Lloyd examines social media through a nuanced lens, depicting how it can be a salvation to some and a downfall to others. With chapters alternating narration between Emmy, her husband Dan and a mysterious third character, Lloyd’s writing style combines snarky wit and palpable tension.
This increasingly relevant and nerve-racking narrative is sure to leave readers thinking twice about what they post.
– Isabel Molina
“Concrete Rose” by Angie Thomas
Riding on the success of her critically acclaimed novel, Angie Thomas is revisiting the setting of “The Hate U Give” – only 17 years earlier.
“Concrete Rose,” set to publish Jan. 12, is Thomas’ prequel to the bestselling novel-turned-feature film, “The Hate U Give.” The new release narrows in on a teenage Maverick Carter, the father of Starr, the protagonist of Thomas’ previous novel. At only 17 years of age, Maverick keeps his family afloat by dealing drugs while his dad is incarcerated. His life is disrupted, though, when he becomes a father himself and aims to set his life on the straight and narrow against all odds.
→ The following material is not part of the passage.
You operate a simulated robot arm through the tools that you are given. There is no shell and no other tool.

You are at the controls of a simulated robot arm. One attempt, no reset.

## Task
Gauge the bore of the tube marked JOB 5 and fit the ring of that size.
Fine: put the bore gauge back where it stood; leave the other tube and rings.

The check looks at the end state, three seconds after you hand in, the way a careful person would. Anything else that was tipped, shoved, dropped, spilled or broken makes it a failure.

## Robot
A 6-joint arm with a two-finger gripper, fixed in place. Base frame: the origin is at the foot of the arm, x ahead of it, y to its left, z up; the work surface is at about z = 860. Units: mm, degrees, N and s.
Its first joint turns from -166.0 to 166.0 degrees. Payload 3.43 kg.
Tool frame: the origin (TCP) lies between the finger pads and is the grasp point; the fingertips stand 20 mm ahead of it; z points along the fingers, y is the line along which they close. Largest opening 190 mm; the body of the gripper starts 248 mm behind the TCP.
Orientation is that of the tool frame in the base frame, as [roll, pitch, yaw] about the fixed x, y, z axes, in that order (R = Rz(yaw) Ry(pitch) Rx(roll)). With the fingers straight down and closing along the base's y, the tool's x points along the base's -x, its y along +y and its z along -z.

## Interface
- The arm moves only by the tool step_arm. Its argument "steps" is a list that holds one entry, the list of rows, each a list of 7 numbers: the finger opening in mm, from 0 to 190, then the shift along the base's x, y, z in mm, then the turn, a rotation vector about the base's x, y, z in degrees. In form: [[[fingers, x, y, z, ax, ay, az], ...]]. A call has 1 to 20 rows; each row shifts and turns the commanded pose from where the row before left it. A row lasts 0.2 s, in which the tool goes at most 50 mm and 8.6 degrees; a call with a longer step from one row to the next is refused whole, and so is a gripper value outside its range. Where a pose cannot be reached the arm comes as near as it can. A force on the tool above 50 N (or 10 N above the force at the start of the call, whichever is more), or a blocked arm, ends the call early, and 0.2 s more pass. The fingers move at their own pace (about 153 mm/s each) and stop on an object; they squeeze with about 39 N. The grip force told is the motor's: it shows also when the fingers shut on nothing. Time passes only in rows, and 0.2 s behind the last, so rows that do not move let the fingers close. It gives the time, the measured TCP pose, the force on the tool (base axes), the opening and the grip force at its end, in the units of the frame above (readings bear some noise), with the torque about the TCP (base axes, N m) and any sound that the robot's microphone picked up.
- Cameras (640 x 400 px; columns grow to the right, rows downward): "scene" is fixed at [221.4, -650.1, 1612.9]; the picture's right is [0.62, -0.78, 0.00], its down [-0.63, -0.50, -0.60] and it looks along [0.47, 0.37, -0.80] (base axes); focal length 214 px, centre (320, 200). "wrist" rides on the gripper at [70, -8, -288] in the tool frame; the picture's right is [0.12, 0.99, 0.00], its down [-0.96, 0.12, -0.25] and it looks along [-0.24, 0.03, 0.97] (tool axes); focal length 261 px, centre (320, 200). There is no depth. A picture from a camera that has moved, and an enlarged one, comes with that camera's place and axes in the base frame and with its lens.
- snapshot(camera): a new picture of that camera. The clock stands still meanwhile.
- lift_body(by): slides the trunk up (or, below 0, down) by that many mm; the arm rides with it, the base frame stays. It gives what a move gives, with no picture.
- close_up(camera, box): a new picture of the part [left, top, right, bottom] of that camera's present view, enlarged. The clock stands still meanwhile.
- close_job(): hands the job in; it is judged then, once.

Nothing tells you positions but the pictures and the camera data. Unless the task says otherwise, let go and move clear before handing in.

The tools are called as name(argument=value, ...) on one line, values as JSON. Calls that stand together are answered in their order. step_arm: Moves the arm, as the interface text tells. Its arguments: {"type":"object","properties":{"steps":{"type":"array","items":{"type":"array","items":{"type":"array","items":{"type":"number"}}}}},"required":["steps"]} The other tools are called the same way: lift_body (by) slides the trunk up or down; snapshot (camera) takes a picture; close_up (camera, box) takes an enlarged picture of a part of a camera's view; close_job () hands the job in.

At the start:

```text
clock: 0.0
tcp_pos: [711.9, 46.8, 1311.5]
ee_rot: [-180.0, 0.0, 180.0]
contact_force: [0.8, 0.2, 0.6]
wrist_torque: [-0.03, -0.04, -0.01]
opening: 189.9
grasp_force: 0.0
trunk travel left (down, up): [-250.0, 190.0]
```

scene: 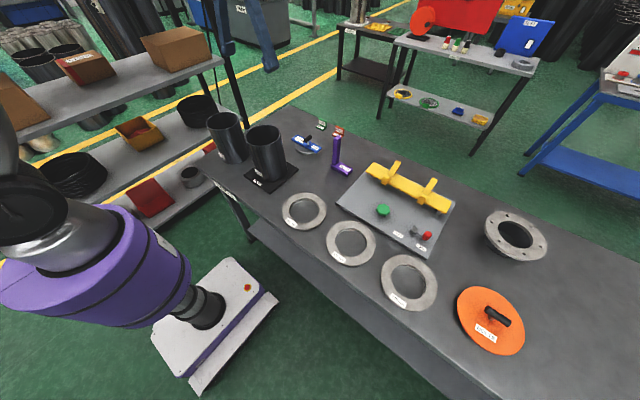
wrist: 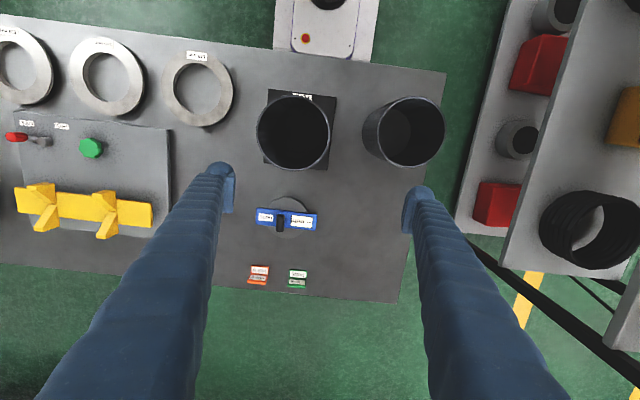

Tackling the contentious issues of racism, identity and justice earned Thomas’ “The Hate U Give” the William C. Morris YA Debut Award for debut novels and brought a fresh voice to the young adult genre. With “Concrete Rose,” Thomas builds on her expertise with a timely coming-of-age story by examining the complexities of growing up and navigating the world as a Black man.
Set in the 1980s, Thomas’ novel is bound to resonate with readers as she breathes life into Garden Heights once again.